--- Start TEXT SECTION ---
31. On the basis of the above-specified decision of the Chairperson of the Chamber of Deputies No. 8, the appointed Committee on Social Policy considered the draft bill and, on 2 November 2010, passed a resolution delivered to the deputies as Print No. 155/1 (amendments), in which they recommended the Chamber of Deputies to “discuss the bill within a general debate; consider all parts of the same in an additional detailed debate, this by Friday 5 November 2010 by 4:00 p.m.”; additionally, the Chamber of Deputies was recommended to approve the draft bill with the above amendments. As was emphasised by the petitioners, in spite of the fact it had been decided, on the basis of vote No. 8, not to hold a general debate within the scope of the second reading as part of adopting the bill of the contested act, and the detailed debate took place immediately, at which six deputies and minister J. Drábek as the Rapporteur for the bill spoke. Immediately thereafter, pursuant to § 99 paragraph 7 of the RPCD, the third reading of the draft of the contested act commenced; firstly, votes were cast concerning amendments suggested by the Rapporteur of the Committee and some deputies, and consequently votes were cast on actual adoption of the bill of the contested act in the wording of the amendments so approved, and the bill of the contested act was adopted (resolution No. 113) after the Chamber of Deputies expressed its approval with the same, when of 156 deputies present, 108 voted for and 47 voted against the bill (vote No. 17 held at 8:45 p.m.).
--- End TEXT SECTION ---
--- Start DATASET EXTRACT ---
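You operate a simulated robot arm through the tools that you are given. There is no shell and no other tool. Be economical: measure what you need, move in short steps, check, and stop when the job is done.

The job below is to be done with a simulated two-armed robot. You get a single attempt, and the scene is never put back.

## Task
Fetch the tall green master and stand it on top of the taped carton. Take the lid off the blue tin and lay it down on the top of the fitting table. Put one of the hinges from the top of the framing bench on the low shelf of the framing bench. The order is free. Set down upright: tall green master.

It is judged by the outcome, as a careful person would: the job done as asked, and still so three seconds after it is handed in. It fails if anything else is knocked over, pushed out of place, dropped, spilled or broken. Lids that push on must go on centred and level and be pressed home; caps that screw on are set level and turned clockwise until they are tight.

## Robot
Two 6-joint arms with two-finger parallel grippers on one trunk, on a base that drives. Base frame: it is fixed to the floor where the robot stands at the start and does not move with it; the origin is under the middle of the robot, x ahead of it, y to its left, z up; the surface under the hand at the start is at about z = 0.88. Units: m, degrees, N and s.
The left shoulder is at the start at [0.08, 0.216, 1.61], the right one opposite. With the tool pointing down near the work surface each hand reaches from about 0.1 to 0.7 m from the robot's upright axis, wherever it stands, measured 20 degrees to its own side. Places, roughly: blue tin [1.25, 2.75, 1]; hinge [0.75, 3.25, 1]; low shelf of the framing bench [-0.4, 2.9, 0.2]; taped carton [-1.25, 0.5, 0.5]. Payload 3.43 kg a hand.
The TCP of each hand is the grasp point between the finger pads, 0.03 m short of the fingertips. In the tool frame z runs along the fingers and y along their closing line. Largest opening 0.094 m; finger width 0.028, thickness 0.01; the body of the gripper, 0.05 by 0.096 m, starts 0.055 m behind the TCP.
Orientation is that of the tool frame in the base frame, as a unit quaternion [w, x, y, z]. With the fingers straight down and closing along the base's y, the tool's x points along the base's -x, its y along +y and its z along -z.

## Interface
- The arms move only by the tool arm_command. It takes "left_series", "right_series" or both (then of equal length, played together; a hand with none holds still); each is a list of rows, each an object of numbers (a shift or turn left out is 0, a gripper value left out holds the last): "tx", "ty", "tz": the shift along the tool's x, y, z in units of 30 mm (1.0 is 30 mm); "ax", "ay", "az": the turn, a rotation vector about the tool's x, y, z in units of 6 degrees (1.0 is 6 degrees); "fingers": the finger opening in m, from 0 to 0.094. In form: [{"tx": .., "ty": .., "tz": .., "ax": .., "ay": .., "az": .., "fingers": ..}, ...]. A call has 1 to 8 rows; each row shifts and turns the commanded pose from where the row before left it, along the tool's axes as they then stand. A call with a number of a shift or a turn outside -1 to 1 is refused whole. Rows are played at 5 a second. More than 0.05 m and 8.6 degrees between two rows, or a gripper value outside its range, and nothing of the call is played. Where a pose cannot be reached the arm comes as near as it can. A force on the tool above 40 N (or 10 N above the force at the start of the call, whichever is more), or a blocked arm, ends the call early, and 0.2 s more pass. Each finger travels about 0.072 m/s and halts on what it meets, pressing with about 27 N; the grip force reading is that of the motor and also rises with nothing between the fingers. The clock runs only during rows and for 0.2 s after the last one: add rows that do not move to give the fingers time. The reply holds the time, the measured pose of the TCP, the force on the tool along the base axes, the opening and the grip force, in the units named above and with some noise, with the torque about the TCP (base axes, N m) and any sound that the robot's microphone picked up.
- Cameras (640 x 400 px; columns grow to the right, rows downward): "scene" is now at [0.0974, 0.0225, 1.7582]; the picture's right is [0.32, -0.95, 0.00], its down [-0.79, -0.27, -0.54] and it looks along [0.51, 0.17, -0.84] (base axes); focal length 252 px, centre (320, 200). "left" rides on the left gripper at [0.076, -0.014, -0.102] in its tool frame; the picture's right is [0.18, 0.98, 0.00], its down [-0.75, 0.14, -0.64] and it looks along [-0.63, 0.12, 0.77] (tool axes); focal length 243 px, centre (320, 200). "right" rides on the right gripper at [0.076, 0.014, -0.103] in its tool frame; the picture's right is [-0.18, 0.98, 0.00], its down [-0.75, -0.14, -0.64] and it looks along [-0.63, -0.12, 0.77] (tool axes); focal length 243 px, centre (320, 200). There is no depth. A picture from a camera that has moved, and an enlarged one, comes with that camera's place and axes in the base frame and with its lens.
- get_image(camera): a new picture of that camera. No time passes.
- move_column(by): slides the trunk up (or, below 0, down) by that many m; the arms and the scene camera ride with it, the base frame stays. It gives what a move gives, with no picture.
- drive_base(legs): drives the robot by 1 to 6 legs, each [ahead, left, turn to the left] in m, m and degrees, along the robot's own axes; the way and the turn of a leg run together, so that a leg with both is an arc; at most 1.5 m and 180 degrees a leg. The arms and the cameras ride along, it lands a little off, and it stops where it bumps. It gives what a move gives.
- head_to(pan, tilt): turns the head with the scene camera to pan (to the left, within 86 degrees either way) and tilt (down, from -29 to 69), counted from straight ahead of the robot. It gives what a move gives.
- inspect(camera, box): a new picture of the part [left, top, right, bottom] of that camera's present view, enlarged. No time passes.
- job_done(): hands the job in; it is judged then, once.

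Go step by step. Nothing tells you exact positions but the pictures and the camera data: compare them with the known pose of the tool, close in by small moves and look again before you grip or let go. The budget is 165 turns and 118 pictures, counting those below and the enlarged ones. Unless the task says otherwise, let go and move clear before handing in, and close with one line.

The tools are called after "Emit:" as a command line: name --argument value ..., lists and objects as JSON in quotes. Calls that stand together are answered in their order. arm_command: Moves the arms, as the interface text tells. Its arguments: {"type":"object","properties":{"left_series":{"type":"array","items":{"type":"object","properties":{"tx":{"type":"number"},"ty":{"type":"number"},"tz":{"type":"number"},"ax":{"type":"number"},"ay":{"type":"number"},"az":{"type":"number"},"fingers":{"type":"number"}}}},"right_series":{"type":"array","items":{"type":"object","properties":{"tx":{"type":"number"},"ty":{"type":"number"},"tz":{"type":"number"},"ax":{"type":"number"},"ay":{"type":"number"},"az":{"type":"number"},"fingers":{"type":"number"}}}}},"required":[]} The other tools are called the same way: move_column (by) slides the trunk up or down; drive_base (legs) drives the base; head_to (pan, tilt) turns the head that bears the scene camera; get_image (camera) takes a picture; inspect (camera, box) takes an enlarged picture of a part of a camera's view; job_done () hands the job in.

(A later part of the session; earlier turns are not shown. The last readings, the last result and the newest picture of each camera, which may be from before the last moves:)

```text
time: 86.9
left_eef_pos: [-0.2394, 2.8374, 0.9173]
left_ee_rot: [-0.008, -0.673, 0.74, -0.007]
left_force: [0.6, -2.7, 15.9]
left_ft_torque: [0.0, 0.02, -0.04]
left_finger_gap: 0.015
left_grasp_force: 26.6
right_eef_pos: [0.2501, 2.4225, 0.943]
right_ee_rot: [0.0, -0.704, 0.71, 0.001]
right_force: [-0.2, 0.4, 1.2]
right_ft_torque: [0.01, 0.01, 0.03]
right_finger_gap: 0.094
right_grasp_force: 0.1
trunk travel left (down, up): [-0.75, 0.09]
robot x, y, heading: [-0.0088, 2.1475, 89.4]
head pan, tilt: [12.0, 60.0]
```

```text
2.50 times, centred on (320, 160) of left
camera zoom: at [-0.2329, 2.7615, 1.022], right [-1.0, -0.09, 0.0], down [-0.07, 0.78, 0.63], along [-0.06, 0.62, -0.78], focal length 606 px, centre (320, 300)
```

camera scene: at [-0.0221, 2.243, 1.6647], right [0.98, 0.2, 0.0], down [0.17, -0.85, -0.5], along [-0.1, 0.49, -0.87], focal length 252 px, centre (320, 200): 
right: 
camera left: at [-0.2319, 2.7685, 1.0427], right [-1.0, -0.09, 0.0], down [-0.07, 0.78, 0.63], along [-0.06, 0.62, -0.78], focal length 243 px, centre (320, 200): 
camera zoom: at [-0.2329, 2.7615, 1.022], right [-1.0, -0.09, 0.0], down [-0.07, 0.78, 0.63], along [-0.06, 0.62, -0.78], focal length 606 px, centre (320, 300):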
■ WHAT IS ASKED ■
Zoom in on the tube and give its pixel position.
--- End DATASET EXTRACT ---
■ WHAT IS ASKED ■
A) Extract from the listing above the lines between the line containing "Orientation is that" and the line containing "## Interface", keeping both of those lines. Output nothing else. Put each line that is not blank into a JSON list as a string.
B) Could you carry on with the text section from where it ends?

■ WRITTEN RESPONSES ■
A)
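[
  "Orientation is that of the tool frame in the base frame, as a unit quaternion [w, x, y, z]. With the fingers straight down and closing along the base's y, the tool's x points along the base's -x, its y along +y and its z along -z.",
  "## Interface"
]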

B)
 

32. On 3 November 2010, the Chamber of Deputies advanced the bill of the contested act to the Senate, and on the same day, the Organisation Committee assigned the same as Print No. 363/0 to the Committee on Health and Social Policy as a guarantor. The Committee on Health and Social Policy discussed the bill and on 11 November 2010 adopted Resolution No. 76, whereby they recommended that the Senate approve the bill; this Resolution was distributed as Print No. 363/1. The Senate placed this Print as part of its 25th session that was convened by the President of the Senate pursuant to § 118 paragraph 3 of the SRS to take place on 12 November 2010. Immediately after its commencement, voting was held concerning the above-mentioned request by the government, dated 26 October 2010 for the Senate to consider the bill of the contested act (together with the remaining three) within the summary consideration pursuant to § 118 of the SRS, and, on the basis of vote No. 3, this request by the government was granted and the bill of the contested act was considered in the summary consideration. After closing the debate (pursuant to § 108 of the SRS, a detailed debate, at which amendments could be submitted, was not held), Resolution No. 601 was adopted, whereby the Senate approved the draft bill in the wording submitted to the Senate by the Chamber of Deputies. Forty-two senators of those 77 present voted for the resolution, 30 voted against, whilst 5 senators abstained.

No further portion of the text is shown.